* **Prompt a**
Take the lines from the one bearing "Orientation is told" to the one bearing "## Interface", inclusive, and reproduce them exactly; include no other line.

* **Recorded data**
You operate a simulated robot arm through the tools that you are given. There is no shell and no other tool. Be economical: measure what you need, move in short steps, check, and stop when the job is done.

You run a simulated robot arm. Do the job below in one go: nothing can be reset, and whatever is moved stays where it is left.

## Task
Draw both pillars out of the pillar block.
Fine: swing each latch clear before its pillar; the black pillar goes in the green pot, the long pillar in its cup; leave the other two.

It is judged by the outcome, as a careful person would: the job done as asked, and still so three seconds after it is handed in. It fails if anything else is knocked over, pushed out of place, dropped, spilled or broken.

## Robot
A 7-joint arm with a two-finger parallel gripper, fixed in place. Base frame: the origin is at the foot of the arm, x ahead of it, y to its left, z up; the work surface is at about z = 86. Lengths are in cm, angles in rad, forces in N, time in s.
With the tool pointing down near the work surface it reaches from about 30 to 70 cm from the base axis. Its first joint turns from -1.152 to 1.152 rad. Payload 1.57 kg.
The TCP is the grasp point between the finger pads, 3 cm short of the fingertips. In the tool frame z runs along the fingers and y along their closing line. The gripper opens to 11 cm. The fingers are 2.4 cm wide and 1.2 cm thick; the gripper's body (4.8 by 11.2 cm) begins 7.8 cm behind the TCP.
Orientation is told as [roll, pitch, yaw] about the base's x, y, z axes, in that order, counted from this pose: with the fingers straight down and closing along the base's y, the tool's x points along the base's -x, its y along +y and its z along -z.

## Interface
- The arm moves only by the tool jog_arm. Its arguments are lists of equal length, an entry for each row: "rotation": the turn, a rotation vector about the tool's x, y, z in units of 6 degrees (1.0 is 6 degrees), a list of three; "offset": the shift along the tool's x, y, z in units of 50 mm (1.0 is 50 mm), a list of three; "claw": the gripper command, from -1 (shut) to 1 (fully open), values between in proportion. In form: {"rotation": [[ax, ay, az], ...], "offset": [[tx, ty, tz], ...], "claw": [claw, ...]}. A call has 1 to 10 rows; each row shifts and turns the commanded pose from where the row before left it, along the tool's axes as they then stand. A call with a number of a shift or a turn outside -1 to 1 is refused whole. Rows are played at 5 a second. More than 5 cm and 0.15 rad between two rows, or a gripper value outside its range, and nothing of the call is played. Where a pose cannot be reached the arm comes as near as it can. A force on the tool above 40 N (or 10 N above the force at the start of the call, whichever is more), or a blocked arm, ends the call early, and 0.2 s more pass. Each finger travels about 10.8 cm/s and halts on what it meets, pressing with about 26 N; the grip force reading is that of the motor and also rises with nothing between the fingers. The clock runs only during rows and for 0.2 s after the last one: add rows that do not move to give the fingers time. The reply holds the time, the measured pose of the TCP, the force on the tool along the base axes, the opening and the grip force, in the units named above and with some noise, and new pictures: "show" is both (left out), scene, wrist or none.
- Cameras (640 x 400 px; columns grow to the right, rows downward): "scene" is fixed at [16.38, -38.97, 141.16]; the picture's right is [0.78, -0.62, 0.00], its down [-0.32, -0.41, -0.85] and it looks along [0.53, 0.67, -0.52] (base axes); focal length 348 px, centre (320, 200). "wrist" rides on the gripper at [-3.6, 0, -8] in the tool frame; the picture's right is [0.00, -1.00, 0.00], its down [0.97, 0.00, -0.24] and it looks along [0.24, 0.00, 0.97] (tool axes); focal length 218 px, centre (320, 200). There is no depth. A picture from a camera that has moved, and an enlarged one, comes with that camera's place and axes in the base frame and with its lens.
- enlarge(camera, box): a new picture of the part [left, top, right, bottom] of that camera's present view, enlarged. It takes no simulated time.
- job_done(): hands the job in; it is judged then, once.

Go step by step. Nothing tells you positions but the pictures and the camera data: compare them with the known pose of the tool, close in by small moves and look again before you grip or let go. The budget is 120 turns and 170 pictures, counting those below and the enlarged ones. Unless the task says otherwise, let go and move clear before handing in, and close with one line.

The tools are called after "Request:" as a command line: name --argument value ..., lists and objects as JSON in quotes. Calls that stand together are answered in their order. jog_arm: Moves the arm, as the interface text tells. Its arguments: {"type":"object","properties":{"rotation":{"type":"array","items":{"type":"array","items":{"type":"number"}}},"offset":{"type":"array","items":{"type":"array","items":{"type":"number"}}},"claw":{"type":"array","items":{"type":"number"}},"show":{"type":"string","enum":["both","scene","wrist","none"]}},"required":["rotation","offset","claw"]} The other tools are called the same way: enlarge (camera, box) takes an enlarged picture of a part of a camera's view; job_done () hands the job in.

* **Source text**
In G. Kapoor v. Reacon Engineers (P) Ltd.43, the petitioner issued a legal notice alleging the existence of an arbitration agreement. The respondent in its reply did not deny the existence of the arbitration agreement but asserted that it intended to suggest its own list of arbitrators for adjudication of the dispute. The Delhi High Court held that an “arbitration agreement” had come into existence by exchange of notice and reply within the meaning of Section 7(4)(c) of the Arbitration Act and appointed an arbitrator.48

 

An analysis of the aforesaid judgments seems to suggest that the High Courts have construed “statement of claim and defence” liberally to include exchange of notice and reply between the parties in line with the liberal and correct interpretation of the Supreme Court of India in S.N. Prasad v. Monnet Finance Ltd.35 discussed supra. In fact, the Delhi High Court in G. Kapoor43 and the Karnataka High Court in Shyamraju47 specifically advert to the decision of the Supreme Court in Monnet Finance35. While Monnet Finance35 which does not lay down an exhaustive definition of the words “statement of claim and defence” in Section 7(4)(c) of the Arbitration Act, it advocates liberal and expansive interpretation of the words “statement of claim and defence” in Section 7(4)(c) of the Arbitration Act. That apart, no other aspect appears to have been considered by the Karnataka High Court and Delhi High Court while taking a view that an exchange of notice and reply will lead to constitution of an “arbitration agreement” under Section 7(4)(c) of the Arbitration Act.

* **Prompt b**
Please continue the source text.

* **Result a**
Orientation is told as [roll, pitch, yaw] about the base's x, y, z axes, in that order, counted from this pose: with the fingers straight down and closing along the base's y, the tool's x points along the base's -x, its y along +y and its z along -z.

## Interface

* **Result b**
On the other hand, the Andhra Pradesh High Court in Gajulapalli Chenchu Reddy v. Koyyana Jaya Lakshmi44, has held that the words “statement of claim and defence” in Section 7(4)(c) of the Arbitration Act are confined to pleadings before the Arbitral Tribunal. Therefore, an acrimonious exchange of notices will not result in an “arbitration agreement” coming into existence in terms of Section 7(4)(c) of the Arbitration Act.49 The view taken by the Andhra Pradesh High Court is contrary to the law laid down by the Supreme Court of India in Monnet35. Therefore, on that count alone, the views expressed therein are bad in law.

 

For reasons detailed in next section, the authors argue that the view expressed by the Karnataka High Court and Delhi High Court that exchange of notice and reply wherein the existence of arbitration agreement is asserted by one party and not denied by the other constitute an “arbitration agreement” within the meaning of Section 7(4)(c) of the Arbitration Act.

 

Exchange of Notice, Reply and Arbitration Agreement Under Section 7(4)(C) of the Arbitration Act, 1996

Section 7(4)(c) of the Arbitration Act stipulates that an arbitration agreement is deemed to come into existence by exchange of statement of claim and defence in which the existence of arbitration agreement is alleged by one party and not denied by the other.

 

In order to ascertain whether exchange of notice and reply wherein the existence of arbitration agreement is alleged by one party and not denied by the other will result in an arbitration agreement within the meaning of Section 7(4)(c) of the Arbitration Act, the scope of the words “statement of claim and defence” will have to be considered.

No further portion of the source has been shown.